_Source passage:_

Cette lecture des innovations organisationnelles dans les entreprises se retrouve chez la plupart de ceux qui adoptent un point de vue critique. C'est ainsi du moins que certains sociologues appartenant au Mouvement anti-utilitariste dans les sciences sociales (MAUSS) interprètent les changements qui s'opèrent dans les entreprises. Dans le manifeste du MAUSS, par exemple, Alain Caillé dénonce les "calculateurs intéressés, égoïstes et rationnels" du patronat moderniste qui en est arrivé à la conclusion que la démocratie ne pouvait "assurer la satisfaction de leurs objectifs que si elle est recherchée pour elle-même [67]". Ainsi, ce patronat "cherche les voies de l'efficacité et de l'excellence dans un alliage instable de démocratisation contractuelle et de tentatives de recommunautarisation". Comme le "management new look" continue d'être guidé par le calcul comptable plutôt que par la logique du don, "il ne peut donc s'y agir, au départ, que d'un simple maniement instrumental des symboles de la démocratie et de la communauté, plus que de leur réalité [68]". Pour Alain Caillé, il existe cependant un paradoxe: ce discours ne peut produire des résultats "que pour autant que ceux qui l'utilisent cessent d'être simplement instrumentaux et manipulateurs". De même, René Lourau qui, tout en adhérant au manifeste anti-utilitariste, s'inscrit dans le courant de l'analyse institutionnelle, interprète les gadgets du nouveau management tels les groupes d'expression et les cercles de qualité comme des manifestations de "surimplication au travail" pour des travailleurs alors victimes de manipulation, de surexploitation et de surrépression. Le nous de la culture d'entreprise commande la surimplication puisqu'il "fait appel à la soumission des ouvriers par la fiction d'une communauté [69]". Il s'agirait d'une véritable "folie institutionnelle [70]".

_The request:_
I need the source passage again, verbatim and complete.

_Dataset excerpts:_

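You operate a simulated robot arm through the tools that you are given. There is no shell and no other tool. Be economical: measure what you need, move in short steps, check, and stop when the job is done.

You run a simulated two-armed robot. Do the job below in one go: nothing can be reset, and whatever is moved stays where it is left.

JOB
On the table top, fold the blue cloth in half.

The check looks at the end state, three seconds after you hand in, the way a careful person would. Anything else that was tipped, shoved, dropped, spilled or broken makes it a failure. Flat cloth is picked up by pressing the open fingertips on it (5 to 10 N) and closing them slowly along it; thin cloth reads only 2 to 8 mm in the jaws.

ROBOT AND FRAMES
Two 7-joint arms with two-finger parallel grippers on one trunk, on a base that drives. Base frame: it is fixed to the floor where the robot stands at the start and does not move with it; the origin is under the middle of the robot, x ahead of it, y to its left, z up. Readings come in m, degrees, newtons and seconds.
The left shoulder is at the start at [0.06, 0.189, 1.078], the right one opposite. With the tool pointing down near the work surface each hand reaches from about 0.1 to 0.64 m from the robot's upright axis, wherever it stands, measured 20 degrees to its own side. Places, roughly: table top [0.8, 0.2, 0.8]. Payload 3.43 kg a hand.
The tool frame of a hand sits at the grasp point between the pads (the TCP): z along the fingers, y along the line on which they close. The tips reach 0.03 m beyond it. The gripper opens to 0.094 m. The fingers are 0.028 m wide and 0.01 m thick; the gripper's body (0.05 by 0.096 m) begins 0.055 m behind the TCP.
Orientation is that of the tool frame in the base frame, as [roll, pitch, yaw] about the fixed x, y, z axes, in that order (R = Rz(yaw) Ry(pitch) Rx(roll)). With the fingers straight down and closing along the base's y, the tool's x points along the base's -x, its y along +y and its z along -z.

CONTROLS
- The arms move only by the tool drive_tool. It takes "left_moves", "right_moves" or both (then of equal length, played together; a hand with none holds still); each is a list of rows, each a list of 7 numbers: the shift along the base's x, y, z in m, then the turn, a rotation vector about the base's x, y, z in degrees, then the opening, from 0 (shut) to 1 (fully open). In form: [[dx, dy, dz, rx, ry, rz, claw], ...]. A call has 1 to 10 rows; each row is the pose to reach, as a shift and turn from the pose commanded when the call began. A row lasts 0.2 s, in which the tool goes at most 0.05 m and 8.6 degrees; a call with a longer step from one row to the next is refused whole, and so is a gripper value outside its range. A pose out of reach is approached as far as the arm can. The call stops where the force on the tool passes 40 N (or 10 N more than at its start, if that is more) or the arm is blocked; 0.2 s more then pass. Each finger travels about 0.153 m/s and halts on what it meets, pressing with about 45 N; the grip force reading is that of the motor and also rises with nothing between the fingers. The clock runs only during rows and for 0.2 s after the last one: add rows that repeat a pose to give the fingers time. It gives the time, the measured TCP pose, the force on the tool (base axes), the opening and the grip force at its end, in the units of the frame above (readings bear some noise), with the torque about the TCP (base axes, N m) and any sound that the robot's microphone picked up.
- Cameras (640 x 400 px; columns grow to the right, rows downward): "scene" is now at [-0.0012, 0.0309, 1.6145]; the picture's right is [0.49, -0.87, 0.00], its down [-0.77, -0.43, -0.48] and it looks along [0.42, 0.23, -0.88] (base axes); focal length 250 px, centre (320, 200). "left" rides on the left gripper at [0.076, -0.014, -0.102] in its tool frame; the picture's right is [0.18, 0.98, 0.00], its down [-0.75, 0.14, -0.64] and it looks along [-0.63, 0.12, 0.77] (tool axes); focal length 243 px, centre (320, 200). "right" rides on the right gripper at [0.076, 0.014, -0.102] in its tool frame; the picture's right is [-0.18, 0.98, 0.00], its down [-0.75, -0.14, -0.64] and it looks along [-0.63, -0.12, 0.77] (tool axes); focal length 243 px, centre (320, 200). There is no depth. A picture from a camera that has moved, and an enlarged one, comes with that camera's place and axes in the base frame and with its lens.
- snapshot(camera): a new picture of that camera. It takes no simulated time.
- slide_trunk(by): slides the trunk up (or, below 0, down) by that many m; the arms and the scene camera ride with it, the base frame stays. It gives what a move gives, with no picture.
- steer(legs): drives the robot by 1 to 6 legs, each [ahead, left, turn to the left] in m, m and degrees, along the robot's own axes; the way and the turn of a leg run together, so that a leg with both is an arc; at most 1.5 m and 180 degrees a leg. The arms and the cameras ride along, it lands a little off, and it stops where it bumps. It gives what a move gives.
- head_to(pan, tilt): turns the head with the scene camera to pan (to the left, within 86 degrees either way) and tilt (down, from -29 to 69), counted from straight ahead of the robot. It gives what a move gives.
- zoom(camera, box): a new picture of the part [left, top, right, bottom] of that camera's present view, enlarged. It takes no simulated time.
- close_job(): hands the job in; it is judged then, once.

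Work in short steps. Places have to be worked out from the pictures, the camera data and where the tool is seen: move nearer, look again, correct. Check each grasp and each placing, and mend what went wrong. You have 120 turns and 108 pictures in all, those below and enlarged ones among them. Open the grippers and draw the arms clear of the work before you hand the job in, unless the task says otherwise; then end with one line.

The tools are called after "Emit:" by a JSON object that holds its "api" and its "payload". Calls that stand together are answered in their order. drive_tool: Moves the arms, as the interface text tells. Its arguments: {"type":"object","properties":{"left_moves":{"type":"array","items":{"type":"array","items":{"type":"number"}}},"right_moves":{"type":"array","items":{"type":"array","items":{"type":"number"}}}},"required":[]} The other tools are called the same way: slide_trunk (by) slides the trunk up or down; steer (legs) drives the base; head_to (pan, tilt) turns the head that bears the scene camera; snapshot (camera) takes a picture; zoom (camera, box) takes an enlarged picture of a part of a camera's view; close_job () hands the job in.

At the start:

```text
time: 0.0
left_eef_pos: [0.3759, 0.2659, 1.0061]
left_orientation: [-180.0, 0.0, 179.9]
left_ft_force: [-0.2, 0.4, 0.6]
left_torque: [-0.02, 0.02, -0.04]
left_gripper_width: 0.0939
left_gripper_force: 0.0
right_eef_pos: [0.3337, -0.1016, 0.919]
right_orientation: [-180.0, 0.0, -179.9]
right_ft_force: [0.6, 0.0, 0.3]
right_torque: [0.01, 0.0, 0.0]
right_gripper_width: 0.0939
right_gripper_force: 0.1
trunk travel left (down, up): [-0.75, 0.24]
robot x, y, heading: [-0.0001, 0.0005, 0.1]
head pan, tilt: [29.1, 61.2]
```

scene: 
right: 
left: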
...
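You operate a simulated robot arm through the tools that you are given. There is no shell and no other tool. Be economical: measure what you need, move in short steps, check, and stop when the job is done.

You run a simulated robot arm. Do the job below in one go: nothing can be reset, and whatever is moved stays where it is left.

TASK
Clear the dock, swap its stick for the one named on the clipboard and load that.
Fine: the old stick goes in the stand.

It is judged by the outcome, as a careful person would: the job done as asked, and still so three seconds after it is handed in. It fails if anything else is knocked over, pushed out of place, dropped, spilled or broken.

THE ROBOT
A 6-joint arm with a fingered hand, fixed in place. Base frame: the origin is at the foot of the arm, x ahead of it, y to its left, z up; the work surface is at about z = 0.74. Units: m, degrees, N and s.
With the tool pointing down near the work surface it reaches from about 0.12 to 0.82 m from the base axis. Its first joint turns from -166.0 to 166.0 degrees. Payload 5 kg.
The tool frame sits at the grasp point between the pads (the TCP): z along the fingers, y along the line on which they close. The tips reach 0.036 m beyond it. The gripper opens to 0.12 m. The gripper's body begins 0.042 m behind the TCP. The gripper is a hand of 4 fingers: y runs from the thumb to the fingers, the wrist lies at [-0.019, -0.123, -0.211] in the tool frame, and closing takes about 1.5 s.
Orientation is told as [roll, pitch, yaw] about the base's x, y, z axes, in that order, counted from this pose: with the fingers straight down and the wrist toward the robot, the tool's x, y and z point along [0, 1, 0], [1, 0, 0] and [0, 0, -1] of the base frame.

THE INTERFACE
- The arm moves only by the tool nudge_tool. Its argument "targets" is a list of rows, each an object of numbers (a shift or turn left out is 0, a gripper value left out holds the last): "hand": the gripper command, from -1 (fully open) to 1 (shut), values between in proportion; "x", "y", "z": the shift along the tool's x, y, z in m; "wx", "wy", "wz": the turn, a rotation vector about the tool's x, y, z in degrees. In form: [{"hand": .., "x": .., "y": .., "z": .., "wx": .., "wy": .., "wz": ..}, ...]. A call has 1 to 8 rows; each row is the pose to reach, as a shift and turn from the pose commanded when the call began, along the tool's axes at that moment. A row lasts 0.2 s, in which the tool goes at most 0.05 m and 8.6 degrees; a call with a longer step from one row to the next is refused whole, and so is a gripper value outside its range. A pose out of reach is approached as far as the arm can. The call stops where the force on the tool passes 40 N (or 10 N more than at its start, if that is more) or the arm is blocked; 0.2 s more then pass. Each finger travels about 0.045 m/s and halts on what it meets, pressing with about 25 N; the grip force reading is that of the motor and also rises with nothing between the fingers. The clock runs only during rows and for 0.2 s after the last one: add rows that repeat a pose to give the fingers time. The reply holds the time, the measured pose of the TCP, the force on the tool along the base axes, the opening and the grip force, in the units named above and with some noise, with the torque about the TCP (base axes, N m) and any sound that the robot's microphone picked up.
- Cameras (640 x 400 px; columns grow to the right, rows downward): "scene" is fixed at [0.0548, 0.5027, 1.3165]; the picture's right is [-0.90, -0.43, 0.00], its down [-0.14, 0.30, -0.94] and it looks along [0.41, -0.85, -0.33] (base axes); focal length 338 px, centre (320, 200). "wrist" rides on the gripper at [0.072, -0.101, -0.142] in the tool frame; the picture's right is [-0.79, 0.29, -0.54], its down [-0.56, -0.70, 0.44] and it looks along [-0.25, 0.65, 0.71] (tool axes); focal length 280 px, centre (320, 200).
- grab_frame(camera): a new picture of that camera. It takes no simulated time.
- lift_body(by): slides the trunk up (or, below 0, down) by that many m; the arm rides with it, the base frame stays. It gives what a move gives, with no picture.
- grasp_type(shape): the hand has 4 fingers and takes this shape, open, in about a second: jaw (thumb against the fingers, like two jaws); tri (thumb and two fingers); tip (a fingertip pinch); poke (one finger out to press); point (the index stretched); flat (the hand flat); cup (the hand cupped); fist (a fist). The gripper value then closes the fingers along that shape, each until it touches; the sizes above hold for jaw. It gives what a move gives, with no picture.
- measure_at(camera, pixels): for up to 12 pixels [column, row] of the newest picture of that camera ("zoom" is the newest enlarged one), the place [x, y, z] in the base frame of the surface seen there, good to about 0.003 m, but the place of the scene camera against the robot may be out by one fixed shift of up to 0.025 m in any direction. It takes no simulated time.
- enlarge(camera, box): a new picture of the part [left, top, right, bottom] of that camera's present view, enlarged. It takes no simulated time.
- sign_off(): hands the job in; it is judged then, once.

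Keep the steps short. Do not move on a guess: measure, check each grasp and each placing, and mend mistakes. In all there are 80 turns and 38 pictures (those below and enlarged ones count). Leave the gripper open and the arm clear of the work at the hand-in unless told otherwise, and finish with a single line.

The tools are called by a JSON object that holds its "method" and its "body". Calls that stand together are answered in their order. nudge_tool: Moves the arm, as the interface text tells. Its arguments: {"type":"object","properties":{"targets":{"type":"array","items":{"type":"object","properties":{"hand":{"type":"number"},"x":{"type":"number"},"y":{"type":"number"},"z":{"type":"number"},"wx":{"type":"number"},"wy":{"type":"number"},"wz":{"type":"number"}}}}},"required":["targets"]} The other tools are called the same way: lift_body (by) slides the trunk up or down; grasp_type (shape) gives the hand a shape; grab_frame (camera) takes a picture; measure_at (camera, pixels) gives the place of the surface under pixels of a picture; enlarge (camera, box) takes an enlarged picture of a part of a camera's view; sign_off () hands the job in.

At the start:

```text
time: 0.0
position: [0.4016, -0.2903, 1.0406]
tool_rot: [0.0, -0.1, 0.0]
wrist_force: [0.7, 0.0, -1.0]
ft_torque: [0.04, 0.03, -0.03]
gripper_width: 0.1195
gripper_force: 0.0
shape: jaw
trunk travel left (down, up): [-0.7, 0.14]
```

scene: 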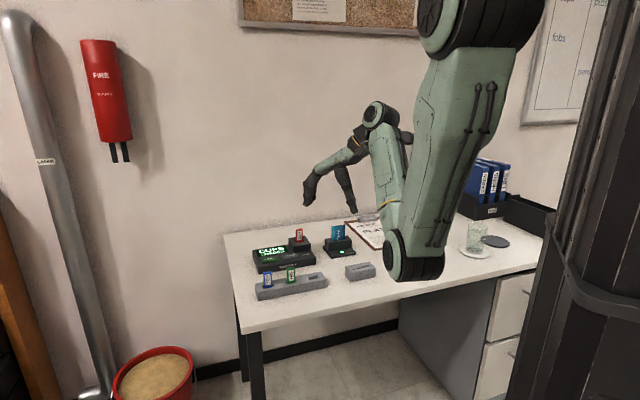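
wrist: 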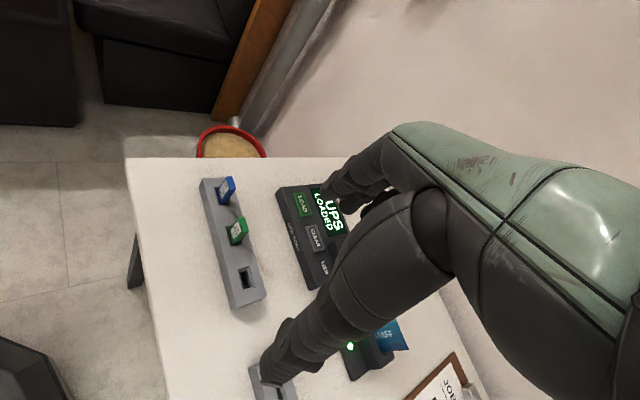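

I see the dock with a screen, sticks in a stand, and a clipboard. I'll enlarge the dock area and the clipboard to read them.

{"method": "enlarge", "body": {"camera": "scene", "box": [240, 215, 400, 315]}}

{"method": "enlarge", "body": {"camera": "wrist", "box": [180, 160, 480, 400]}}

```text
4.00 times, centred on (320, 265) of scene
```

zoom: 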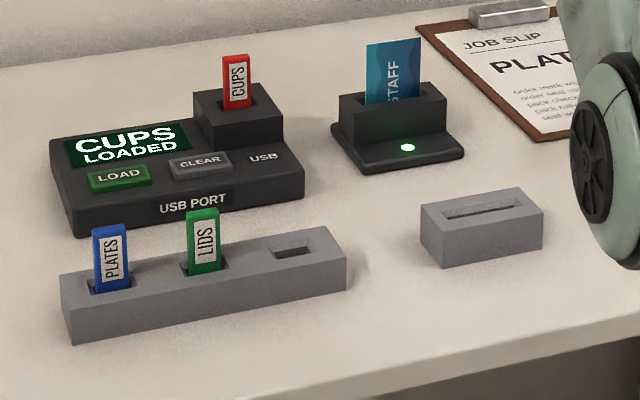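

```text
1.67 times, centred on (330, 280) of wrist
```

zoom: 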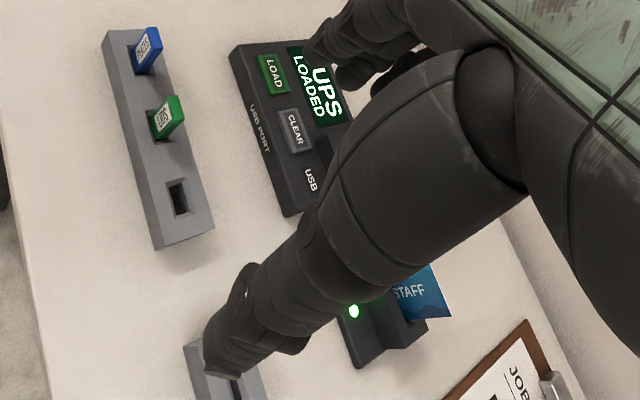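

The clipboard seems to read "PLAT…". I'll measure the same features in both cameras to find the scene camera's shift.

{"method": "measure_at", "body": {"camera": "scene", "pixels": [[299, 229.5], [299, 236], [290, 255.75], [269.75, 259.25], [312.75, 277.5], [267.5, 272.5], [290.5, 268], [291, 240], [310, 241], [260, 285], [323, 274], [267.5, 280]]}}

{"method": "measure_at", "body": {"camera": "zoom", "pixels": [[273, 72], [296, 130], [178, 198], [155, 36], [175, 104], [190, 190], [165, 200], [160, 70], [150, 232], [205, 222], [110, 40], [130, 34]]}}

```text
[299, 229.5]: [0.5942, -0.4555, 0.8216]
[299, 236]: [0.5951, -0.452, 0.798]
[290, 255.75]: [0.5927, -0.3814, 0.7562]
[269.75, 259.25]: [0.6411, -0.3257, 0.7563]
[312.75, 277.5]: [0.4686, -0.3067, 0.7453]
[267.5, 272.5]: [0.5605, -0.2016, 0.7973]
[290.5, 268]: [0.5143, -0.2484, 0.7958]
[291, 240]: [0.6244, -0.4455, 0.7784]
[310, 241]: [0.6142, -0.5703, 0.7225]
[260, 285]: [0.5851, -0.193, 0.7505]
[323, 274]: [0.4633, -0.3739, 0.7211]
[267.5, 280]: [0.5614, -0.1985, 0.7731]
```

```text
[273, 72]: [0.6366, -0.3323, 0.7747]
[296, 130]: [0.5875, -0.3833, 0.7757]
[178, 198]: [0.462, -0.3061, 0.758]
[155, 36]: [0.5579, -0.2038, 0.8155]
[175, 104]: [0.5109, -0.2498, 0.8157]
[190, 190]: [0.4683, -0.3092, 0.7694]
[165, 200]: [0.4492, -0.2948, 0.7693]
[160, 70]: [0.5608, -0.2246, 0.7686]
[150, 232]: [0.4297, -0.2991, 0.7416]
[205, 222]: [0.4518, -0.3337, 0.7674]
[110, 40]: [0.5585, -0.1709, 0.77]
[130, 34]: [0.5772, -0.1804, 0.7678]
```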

_Result of this task:_
Cette lecture des innovations organisationnelles dans les entreprises se retrouve chez la plupart de ceux qui adoptent un point de vue critique. C'est ainsi du moins que certains sociologues appartenant au Mouvement anti-utilitariste dans les sciences sociales (MAUSS) interprètent les changements qui s'opèrent dans les entreprises. Dans le manifeste du MAUSS, par exemple, Alain Caillé dénonce les "calculateurs intéressés, égoïstes et rationnels" du patronat moderniste qui en est arrivé à la conclusion que la démocratie ne pouvait "assurer la satisfaction de leurs objectifs que si elle est recherchée pour elle-même [67]". Ainsi, ce patronat "cherche les voies de l'efficacité et de l'excellence dans un alliage instable de démocratisation contractuelle et de tentatives de recommunautarisation". Comme le "management new look" continue d'être guidé par le calcul comptable plutôt que par la logique du don, "il ne peut donc s'y agir, au départ, que d'un simple maniement instrumental des symboles de la démocratie et de la communauté, plus que de leur réalité [68]". Pour Alain Caillé, il existe cependant un paradoxe: ce discours ne peut produire des résultats "que pour autant que ceux qui l'utilisent cessent d'être simplement instrumentaux et manipulateurs". De même, René Lourau qui, tout en adhérant au manifeste anti-utilitariste, s'inscrit dans le courant de l'analyse institutionnelle, interprète les gadgets du nouveau management tels les groupes d'expression et les cercles de qualité comme des manifestations de "surimplication au travail" pour des travailleurs alors victimes de manipulation, de surexploitation et de surrépression. Le nous de la culture d'entreprise commande la surimplication puisqu'il "fait appel à la soumission des ouvriers par la fiction d'une communauté [69]". Il s'agirait d'une véritable "folie institutionnelle [70]".